The sales funnel is depicted as a funnel because prospective customers dwindle the closer they get to a purchase. It’s a painful yet unavoidable truth.

Fortunately, sales teams can capitalize on this knowledge.

By managing their sales funnel, teams deepen their understanding of why some prospects buy, and some don’t, and what were the triggers that moved them down the funnel towards a purchase decision, or what made them decide your product was not for them. Analyzing why some prospects stayed in the funnel, and why others didn’t, can potentially limit leakage going forward.

Sales teams may then:

  • Better target your ideal customers: By learning more about your target audience’s needs, preferences, and pain points, sales teams can identify prospects who fit their buyer persona with greater precision. 
  • Identify predictable patterns: Selling isn’t an exact science, but the sales funnel does help pinpoint behavioral patterns. 

Reps can capitalize on these patterns to refine their strategies. They may also leverage a degree of predictability when appealing to their customer’s habits.

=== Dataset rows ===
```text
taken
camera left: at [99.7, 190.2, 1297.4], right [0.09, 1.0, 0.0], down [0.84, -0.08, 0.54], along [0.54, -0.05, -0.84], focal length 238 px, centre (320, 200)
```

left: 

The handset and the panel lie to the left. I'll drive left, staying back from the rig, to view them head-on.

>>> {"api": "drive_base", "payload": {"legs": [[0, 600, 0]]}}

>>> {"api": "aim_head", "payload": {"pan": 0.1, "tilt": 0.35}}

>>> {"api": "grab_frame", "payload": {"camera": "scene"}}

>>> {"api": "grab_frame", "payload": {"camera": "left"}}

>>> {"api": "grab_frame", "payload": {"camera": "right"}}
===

  • Allow for targeted efforts: In addition to identifying best-fit prospects, sales teams increase their efficiency,  by spending less time on poor leads and focusing more on personalizing outreach for the leads that are likely to convert.
  • Increase conversion rates and revenue: Prospects will always fall out of the funnel, but salespeople who know their customers’ needs can optimize their pipeline to keep winnable deals from falling through the cracks.
  • Boost lifetime value: Businesses have a 60% to 70% chance of selling to an existing customer, yet only a 5% to 20% chance of selling to a new customer. 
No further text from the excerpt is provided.